A lot of teenage girls are going to fall in love with Spencer Lofranco when his first film comes out this spring – and I’m halfway through asking if he’s ready for that when he shouts, “Yes!” with a big, goofy laugh. “I’m dying!” The 20-year-old, who grew up in Toronto and has just moved to LA, has been single for almost six months.
“I’m really lonely,” he sighs. “I hope that happens.”
Leonardo DiCaprio is the first name on a long list of acting heroes he mentions, and like DiCaprio, he has an open, sensitive face, and an affinity for tough roles. In Jamesy Boy, Lofranco plays real-life reformed criminal James Burns, who turned around his life in a maximum-security prison under the wing of a convicted murderer. To prepare, Lofranco spent a year hanging out with Burns himself: lifting weights, going for drinks, talking about their lives. When the movie was finally shot, Burns was on set every day.
That’s a lot of pressure for a first-time actor – especially when his supporting cast is made up of veteran stars like Mary-Louise Parker and James Woods, who have armfuls of Emmys and Golden Globes between them – but Lofranco is tougher than he looks. After high school, he spent four years at a military academy, and that training (“showing up on time, having a plan, not being afraid of anything”) was helpful. Plus, he’s a Libra, he points out, so he knows how to keep an even keel.
The plan was to go on to law school, but Lofranco had always had a sense that “something big was going to happen in my life.” He took some acting classes at UCLA and the New York Film Academy, and got the Jamesy Boy part after his first-ever audition. On the shoot, he picked up tips from Parker and Woods, watching the way they ignored distractions between takes. “It was cool to see. I didn’t know how fucking passionate people are about this acting thing, you know?” When they wrapped, both he and Burns made speeches. “It was one of the proudest, most vulnerable and amazing moments I’ve ever had in my life.”

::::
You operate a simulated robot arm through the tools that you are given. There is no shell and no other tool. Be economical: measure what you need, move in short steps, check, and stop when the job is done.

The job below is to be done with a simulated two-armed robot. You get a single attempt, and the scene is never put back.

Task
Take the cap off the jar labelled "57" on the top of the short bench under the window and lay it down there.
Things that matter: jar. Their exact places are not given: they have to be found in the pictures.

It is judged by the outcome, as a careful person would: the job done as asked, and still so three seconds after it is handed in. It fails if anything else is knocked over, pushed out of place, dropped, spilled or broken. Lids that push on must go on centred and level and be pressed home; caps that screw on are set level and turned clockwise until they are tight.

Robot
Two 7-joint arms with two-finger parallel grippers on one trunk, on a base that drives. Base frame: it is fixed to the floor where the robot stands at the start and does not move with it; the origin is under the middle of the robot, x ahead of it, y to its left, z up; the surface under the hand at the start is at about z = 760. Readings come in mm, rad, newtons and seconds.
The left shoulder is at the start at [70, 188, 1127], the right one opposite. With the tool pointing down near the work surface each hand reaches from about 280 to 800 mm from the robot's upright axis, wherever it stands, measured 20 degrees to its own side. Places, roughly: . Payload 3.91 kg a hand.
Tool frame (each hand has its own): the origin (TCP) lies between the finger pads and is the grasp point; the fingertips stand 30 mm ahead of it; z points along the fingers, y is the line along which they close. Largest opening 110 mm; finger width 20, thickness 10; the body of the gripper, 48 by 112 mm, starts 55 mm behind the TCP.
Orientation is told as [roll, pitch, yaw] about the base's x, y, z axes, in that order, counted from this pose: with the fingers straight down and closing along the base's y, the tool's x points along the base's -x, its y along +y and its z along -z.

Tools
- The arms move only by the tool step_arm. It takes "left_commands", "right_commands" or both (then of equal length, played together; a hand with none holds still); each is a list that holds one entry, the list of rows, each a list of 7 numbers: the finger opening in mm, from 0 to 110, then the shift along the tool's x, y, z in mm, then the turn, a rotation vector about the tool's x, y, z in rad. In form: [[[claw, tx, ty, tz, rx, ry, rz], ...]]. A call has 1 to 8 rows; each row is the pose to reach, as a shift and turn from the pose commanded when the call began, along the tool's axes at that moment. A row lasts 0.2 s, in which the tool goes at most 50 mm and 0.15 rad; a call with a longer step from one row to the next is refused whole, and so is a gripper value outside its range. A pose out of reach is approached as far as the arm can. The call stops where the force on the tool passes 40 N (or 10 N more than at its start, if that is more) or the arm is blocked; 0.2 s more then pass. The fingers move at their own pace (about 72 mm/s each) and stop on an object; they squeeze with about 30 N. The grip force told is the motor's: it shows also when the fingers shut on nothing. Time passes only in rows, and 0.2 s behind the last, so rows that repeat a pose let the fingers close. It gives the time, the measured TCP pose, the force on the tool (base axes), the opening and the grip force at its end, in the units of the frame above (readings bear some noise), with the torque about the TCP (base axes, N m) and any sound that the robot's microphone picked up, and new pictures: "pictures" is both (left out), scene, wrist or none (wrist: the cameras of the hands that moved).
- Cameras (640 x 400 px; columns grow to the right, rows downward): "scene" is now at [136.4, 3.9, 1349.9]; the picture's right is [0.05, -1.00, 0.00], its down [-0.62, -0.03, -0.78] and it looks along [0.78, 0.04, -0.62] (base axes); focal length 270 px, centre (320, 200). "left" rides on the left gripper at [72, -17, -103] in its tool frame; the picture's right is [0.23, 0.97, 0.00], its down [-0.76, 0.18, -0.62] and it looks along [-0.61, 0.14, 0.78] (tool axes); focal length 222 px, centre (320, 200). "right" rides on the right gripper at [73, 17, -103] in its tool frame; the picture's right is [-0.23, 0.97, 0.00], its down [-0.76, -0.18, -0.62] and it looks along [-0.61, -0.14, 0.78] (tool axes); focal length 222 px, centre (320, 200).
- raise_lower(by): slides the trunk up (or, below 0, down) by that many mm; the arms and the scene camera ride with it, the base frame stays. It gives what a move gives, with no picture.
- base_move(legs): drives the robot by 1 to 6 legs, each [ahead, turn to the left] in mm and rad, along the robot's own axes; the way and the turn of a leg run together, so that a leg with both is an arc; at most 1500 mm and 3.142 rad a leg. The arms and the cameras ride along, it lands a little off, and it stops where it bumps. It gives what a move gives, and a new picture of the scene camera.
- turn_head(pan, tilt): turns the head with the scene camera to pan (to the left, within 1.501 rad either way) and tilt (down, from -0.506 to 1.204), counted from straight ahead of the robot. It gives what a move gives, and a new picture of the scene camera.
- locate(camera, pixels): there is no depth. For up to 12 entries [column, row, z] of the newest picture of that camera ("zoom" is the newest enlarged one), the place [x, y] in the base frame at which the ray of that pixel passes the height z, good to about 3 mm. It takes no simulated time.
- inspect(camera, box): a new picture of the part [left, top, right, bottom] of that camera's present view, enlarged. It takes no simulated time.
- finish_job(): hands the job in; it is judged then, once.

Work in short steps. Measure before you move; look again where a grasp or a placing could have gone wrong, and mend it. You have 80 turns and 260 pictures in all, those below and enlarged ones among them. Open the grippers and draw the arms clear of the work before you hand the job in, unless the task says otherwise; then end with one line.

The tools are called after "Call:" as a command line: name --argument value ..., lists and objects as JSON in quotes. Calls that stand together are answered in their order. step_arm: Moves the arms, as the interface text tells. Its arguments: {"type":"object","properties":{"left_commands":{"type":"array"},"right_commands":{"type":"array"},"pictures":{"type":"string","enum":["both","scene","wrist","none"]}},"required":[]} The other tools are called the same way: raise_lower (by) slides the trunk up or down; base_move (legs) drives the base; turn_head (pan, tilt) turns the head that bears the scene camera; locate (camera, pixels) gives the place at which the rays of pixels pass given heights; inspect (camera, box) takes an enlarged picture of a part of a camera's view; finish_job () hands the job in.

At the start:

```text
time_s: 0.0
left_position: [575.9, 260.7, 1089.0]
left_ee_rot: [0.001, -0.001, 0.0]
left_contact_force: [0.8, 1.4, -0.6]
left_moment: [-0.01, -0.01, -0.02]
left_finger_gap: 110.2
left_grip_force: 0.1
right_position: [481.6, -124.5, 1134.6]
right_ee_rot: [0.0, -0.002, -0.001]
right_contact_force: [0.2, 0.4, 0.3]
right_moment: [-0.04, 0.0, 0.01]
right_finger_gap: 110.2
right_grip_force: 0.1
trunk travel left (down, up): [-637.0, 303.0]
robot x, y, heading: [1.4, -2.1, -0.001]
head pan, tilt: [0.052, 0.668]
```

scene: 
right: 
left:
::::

Since then, he’s already played Andy Garcia’s son in the rom-com Middleton, signed up with the A-list talent agency William Morris, and is preparing for pilot season – but until his debut performance hits cinema screens, he’s just another Hollywood hopeful, “getting up in the morning and doing what I gotta do.” He should probably enjoy the calm while he can: he’s not going to be lonely for long.